Enterprises are now grappling with the consequences of cyberattacks like ransomware, which is projected to cause US$265 billion worth of global damage by 2031. Unlike natural disasters or hardware failures, these incidents involve attackers intentionally impeding successful recovery.

In Southeast Asia, there have been several recent high-profile cyberattacks. For example, Indonesia recently saw its national data centre compromised by Lockbit 3.0, disrupting immigration checks at airports and permanently losing population data. This breach affected 239 institutions, including 30 government ministries and agencies. With a reported 98% of data stored by the data centre not being backed up, recovery efforts were severely hampered.

Empowered by AI capable of writing code, cyberattacks are rapidly evolving.

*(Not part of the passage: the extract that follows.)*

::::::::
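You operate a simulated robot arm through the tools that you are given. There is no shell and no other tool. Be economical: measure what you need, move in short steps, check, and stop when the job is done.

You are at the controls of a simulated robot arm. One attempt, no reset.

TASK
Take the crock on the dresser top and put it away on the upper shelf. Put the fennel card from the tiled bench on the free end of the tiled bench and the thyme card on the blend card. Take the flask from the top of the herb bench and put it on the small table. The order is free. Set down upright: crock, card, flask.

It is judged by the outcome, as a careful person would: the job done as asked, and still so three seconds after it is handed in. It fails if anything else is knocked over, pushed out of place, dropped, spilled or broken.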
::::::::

Ransomware also makes launching cyberattacks easier — even individuals without deep expertise can capture data and sell it on the dark web. Moreover, bad actors now target the configuration files of applications and the data sets necessary for recovery, making it harder to return to normal operations. Victims might ultimately succumb to paying a ransom as a desperate measure.

Sensitive data, such as personally identifiable information and payment details, is especially appealing to malicious actors. New data regulations are emerging, such as the European Union’s Digital Operational Resilience Act (DORA), which takes effect in January 2025. The Americas and APAC are expected to follow suit.

Navigating this new landscape is challenging, particularly when cybersecurity experts are costly, difficult to retain, and in short supply. The situation calls for a new approach to data resilience — one that integrates cyber readiness with conventional data protection.

There are seven critical layers to an adequate data resilience strategy for operational resilience:

  • Monitoring, posture assessment, testing, and incident response.
  • Anomaly detection and malware scanning.
  • Penetration testing, patching, upgrading, and DevSecOps.
  • Forensics and recovery in minutes.
  • Introducing a diverse partner ecosystem for compliance.
  • Efficient, dependable backup and recovery.
  • Reliable, secure, immutable infrastructure.

Begin with a posture assessment

Imagine a brokerage with an average downtime cost of US$5 million per hour. If it suffered a ransomware attack, could it endure being offline for a few weeks? The financial repercussions would be unimaginable. Furthermore, what would the regulatory fines amount to? How would this erode customer trust?

Instead of panicking, prepare your organisation before attacks happen. Enlist internal experts or collaborate with a trusted partner to assess the organisation’s cyber resilience, data protection, and overall operational resilience posture.

Introduce an independent voice

Addressing this broad remit requires acknowledging that no single team can identify all the issues. The network team might think the network is thriving, and the infrastructure team might believe the infrastructure is indestructible. However, without a comprehensive view, these assessments may miss critical vulnerabilities. Additionally, various teams may view the assessment process as an opportunity to acquire additional budget for their preferred initiatives.

Engaging an independent voice helps to generate a more accurate and unbiased assessment of the organisation’s operational resilience posture. An objective external party can better understand the current state, define goals, and make informed decisions around people, processes, and technology.

Accept that reactive technologies are inadequate

Reactive approaches may have been effective in the past, but a proactive approach is necessary in today’s world of frequent and increasingly sophisticated attacks.

Pivot to a posture where AI is used to spot anomalous activity and scan for malware. Utilise the power of automation to act, whether it’s notifying an administrator of anomalies or promptly isolating at-risk systems.

Address data resilience across the entire environment

The expansion of data and the widespread implementation of IoT, edge computing, and storage are expanding the attack surface. Securing the data centre with data resiliency, cyber readiness, and rapid recovery at scale is crucial where data — and all devices engaging with that data — exist. In today’s hybrid world, that’s everywhere.

As a result, ensuring data resilience becomes increasingly complex. It is essential to collaborate with a trusted professional who possesses the expertise to comprehend the ecosystem, people, processes, and technology in order to streamline the journey and provide consistent protection from edge to core to cloud.

Maintain a reliable, secure, immutable infrastructure

Most organisations have reliable backup and recovery systems in place. However, it is now vital to ensure a robust infrastructure defined by data immutability, consistent deployment processes, and fortified resilience against unexpected system failures.

By activating these capabilities, organisations can take immutable snapshots of their database environments, ensuring that data cannot be overwritten. With encryption active, reverting to previous versions during recovery becomes straightforward. Additionally, forensic capabilities that identify the correct recovery point before malware entered will significantly enhance recovery speed.

Resist the urge to throw the baby out with the bathwater

Consider ways to perform penetration testing, patching, and upgrading at scale without affecting the production environment. Effective data governance should include specifics about retention periods, access controls, and deletion schedules.

Although this may seem like an overwhelming task, organisations don’t need to rebuild from scratch. By collaborating with a reliable entity, organisations can identify substantial gaps, bring the right people to the table, and determine what is needed now and in the future to ensure appropriate data protection, security, compliance, and cyber resilience.